▶ [RECORDED DATA]
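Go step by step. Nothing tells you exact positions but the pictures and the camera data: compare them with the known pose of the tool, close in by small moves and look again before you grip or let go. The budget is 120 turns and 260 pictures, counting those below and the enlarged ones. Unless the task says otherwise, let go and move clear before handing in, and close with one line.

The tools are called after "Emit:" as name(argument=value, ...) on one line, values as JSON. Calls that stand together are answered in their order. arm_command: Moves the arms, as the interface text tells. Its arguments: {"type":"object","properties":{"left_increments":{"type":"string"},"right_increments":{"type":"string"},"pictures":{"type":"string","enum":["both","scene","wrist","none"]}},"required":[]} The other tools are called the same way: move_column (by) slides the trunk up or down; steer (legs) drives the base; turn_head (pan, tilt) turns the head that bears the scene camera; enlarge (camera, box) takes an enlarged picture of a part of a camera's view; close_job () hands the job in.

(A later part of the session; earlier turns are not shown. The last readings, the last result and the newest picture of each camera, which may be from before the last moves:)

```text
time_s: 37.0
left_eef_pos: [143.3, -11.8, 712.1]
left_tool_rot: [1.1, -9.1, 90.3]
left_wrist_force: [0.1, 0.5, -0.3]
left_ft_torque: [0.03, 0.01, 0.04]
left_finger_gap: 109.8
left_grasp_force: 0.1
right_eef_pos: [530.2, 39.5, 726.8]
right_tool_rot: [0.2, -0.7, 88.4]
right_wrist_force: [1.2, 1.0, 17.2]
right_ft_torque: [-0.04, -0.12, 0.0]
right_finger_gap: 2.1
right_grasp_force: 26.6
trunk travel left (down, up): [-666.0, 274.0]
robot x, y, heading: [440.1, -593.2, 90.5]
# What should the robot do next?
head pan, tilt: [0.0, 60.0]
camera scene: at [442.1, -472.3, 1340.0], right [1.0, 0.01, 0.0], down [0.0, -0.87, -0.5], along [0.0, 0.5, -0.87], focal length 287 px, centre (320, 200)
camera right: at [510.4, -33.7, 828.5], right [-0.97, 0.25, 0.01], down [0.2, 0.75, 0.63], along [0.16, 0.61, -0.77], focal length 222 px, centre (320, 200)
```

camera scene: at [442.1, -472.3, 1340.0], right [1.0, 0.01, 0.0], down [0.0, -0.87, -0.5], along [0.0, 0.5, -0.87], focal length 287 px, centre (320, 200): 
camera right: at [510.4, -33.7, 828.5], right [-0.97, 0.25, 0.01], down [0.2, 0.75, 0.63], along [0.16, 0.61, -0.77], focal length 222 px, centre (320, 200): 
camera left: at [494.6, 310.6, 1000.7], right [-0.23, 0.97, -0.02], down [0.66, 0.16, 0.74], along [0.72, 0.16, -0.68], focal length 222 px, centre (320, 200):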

▶ [DIRECTION]
Extract, from the listing above, every line where the string "robot" occurs.

▶ [TASK RESULT]
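robot x, y, heading: [440.1, -593.2, 90.5]
# What should the robot do next?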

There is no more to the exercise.